** start DATASET CONTENT **

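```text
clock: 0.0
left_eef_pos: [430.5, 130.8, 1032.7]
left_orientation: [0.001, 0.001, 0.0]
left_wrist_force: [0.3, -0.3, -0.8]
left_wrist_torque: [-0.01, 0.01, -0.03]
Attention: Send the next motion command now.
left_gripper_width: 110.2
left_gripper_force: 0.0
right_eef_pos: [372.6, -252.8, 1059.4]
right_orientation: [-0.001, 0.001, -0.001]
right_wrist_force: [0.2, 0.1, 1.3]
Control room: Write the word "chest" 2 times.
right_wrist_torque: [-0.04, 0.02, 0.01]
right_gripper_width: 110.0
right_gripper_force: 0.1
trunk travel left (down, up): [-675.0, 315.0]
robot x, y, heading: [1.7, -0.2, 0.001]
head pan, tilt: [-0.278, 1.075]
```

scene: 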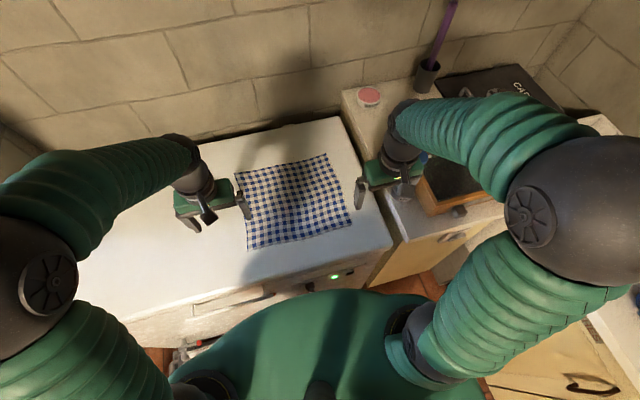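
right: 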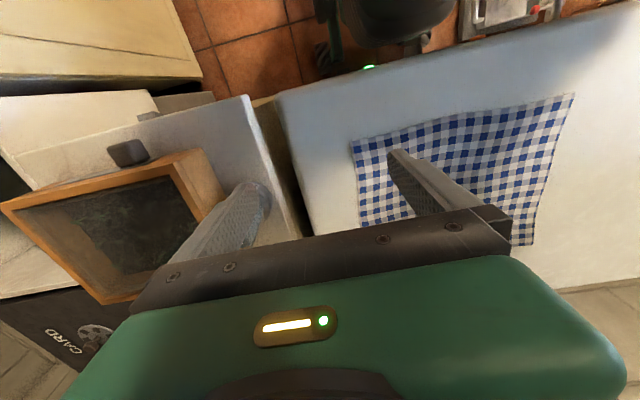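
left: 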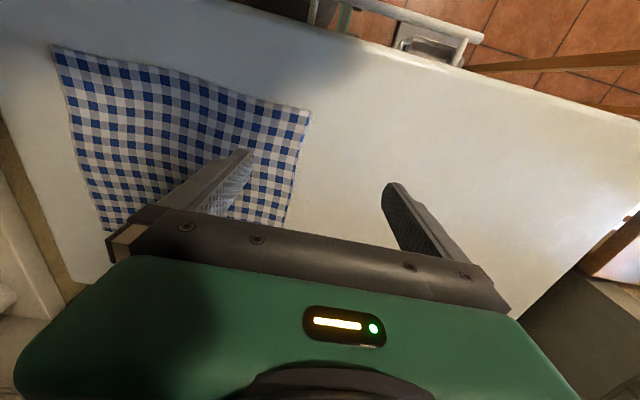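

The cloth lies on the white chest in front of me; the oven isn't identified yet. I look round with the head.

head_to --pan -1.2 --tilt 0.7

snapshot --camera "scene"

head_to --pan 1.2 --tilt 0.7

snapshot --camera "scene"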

** end DATASET CONTENT **

# WHAT YOU NEED TO DO:
Strip out the pictures and quote the remaining data word for word.

# TASK ANSWER:
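```text
clock: 0.0
left_eef_pos: [430.5, 130.8, 1032.7]
left_orientation: [0.001, 0.001, 0.0]
left_wrist_force: [0.3, -0.3, -0.8]
left_wrist_torque: [-0.01, 0.01, -0.03]
Attention: Send the next motion command now.
left_gripper_width: 110.2
left_gripper_force: 0.0
right_eef_pos: [372.6, -252.8, 1059.4]
right_orientation: [-0.001, 0.001, -0.001]
right_wrist_force: [0.2, 0.1, 1.3]
Control room: Write the word "chest" 2 times.
right_wrist_torque: [-0.04, 0.02, 0.01]
right_gripper_width: 110.0
right_gripper_force: 0.1
trunk travel left (down, up): [-675.0, 315.0]
robot x, y, heading: [1.7, -0.2, 0.001]
head pan, tilt: [-0.278, 1.075]
```

scene: 
right: 
left: 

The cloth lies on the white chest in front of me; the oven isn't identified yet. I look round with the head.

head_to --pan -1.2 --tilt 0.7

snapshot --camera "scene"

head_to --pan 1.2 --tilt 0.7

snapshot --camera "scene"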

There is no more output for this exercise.